** start of Source excerpt **

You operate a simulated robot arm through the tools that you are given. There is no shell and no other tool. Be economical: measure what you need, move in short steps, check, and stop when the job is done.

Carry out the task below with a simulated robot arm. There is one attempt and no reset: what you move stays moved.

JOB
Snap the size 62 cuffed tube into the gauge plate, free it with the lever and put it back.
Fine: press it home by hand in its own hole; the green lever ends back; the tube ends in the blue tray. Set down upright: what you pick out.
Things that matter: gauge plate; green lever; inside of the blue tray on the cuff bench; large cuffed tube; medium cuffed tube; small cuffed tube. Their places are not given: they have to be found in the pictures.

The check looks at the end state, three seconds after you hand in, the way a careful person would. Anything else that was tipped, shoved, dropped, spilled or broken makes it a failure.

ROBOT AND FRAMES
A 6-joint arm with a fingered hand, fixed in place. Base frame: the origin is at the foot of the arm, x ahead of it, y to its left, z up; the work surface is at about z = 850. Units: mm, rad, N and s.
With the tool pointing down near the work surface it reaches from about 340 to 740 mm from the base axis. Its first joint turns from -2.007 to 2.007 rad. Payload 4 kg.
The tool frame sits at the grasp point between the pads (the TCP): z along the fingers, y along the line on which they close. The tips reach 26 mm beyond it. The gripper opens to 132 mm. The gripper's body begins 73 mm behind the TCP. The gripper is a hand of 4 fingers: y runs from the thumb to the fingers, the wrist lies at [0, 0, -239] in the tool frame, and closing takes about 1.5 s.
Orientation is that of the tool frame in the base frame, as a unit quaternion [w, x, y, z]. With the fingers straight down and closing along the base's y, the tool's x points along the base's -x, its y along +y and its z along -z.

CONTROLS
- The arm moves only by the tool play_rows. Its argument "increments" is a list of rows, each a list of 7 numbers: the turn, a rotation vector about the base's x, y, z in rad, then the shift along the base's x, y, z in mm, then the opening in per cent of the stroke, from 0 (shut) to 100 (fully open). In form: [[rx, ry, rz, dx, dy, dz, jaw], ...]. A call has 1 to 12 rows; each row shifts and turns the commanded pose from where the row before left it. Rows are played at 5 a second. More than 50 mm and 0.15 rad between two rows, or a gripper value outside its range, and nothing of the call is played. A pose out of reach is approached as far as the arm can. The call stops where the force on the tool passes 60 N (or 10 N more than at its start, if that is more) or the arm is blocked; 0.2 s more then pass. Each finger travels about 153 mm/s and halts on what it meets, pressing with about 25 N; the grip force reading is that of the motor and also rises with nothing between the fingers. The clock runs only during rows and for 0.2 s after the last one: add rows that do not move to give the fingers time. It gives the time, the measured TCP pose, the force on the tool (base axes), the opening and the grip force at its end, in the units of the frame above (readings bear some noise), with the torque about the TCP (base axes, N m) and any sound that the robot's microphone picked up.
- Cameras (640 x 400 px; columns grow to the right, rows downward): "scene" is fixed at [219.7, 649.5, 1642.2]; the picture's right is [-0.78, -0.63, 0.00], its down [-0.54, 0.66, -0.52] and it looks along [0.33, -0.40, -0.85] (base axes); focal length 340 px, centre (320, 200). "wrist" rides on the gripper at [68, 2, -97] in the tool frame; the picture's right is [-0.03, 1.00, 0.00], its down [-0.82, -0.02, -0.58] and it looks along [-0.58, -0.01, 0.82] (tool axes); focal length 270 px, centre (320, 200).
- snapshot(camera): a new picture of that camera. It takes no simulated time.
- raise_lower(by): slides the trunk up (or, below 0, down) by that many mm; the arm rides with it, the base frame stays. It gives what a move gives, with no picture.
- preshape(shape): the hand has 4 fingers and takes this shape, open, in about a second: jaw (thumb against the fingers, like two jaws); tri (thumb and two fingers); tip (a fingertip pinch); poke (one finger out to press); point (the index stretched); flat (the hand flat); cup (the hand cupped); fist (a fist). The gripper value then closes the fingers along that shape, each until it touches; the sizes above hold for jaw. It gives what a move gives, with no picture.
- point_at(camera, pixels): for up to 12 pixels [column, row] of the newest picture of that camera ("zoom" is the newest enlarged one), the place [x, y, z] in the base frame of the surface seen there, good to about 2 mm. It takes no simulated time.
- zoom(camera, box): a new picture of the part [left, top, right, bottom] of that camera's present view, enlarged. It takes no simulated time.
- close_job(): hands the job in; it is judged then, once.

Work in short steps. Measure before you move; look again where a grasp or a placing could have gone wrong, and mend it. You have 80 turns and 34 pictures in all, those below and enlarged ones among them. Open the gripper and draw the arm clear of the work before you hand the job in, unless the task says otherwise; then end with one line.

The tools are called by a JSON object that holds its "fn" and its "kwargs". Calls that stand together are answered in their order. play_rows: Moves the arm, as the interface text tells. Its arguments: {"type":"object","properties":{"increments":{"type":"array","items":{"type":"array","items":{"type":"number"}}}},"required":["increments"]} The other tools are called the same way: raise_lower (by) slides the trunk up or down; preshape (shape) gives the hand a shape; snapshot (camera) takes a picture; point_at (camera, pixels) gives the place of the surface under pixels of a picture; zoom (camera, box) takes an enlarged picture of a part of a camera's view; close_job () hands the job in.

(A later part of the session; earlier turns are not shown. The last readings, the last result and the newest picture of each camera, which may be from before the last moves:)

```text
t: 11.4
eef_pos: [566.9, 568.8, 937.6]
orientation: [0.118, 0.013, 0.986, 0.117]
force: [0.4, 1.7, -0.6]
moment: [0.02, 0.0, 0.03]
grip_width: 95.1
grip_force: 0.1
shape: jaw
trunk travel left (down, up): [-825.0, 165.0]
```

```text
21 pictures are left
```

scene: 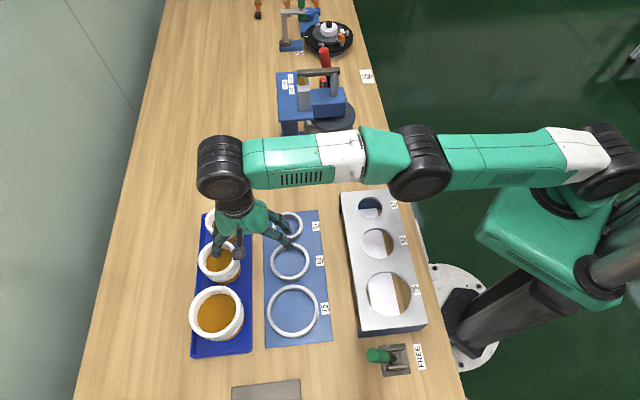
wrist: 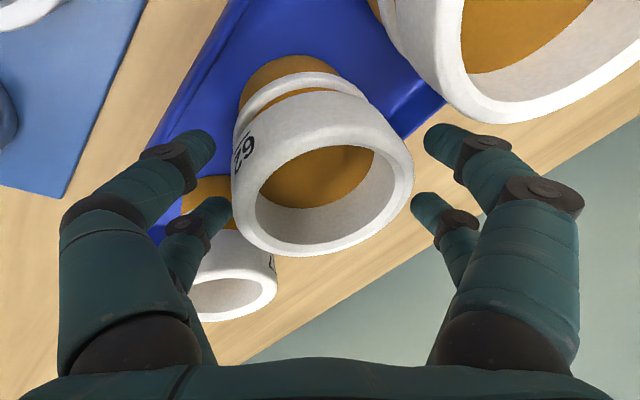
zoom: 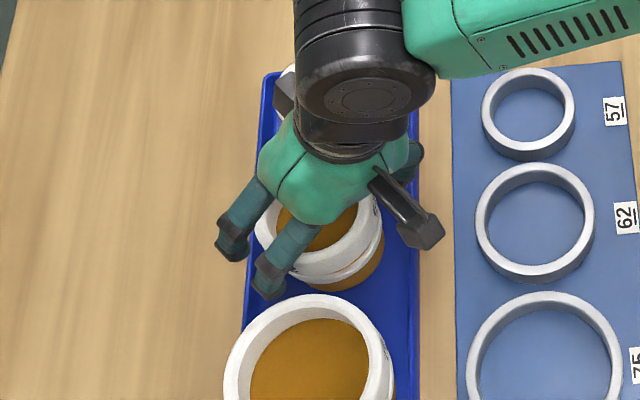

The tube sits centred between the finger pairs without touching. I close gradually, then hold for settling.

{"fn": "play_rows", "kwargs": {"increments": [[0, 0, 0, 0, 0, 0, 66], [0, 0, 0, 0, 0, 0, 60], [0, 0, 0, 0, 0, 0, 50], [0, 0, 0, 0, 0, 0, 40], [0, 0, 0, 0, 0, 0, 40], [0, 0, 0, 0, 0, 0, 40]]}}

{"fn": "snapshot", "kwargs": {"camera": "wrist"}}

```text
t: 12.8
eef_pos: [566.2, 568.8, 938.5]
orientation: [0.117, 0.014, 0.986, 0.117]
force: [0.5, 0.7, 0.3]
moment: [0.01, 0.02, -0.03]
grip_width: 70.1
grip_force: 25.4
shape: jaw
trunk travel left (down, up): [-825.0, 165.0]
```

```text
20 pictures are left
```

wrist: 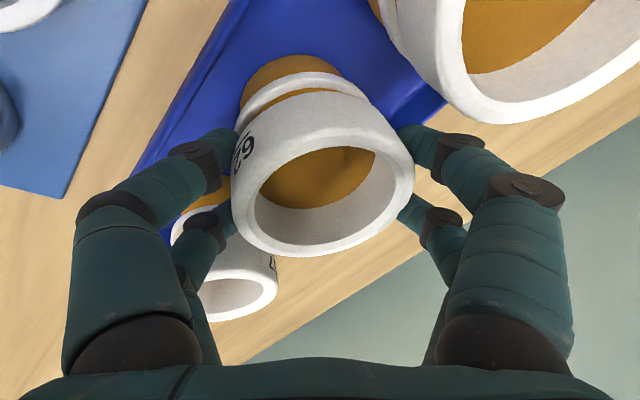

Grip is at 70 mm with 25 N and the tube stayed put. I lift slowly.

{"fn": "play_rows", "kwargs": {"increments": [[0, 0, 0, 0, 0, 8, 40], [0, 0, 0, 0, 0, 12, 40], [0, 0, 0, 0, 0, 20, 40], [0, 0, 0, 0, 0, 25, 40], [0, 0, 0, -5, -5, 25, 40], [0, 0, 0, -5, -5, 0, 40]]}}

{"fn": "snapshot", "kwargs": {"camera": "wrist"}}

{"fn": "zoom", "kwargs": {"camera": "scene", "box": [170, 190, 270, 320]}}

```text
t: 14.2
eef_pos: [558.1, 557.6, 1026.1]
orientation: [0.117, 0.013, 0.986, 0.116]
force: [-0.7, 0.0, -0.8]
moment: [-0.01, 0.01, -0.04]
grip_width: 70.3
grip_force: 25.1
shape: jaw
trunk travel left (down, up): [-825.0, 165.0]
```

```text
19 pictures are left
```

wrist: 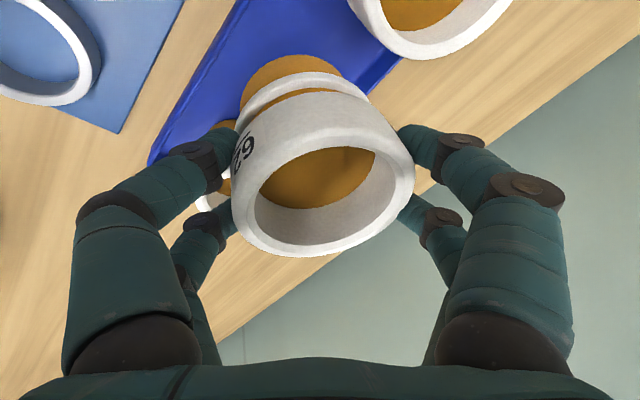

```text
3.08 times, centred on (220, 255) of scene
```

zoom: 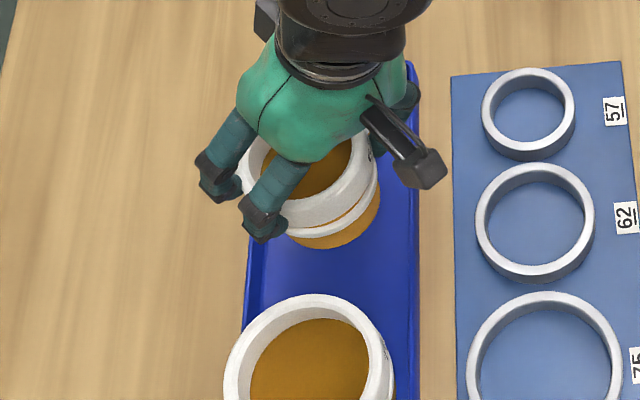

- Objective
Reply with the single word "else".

** end of Source excerpt **

Repeat, exactly and only, the lines from the beginning of the material through the line that contains "Snap the size".

You operate a simulated robot arm through the tools that you are given. There is no shell and no other tool. Be economical: measure what you need, move in short steps, check, and stop when the job is done.

Carry out the task below with a simulated robot arm. There is one attempt and no reset: what you move stays moved.

JOB
Snap the size 62 cuffed tube into the gauge plate, free it with the lever and put it back.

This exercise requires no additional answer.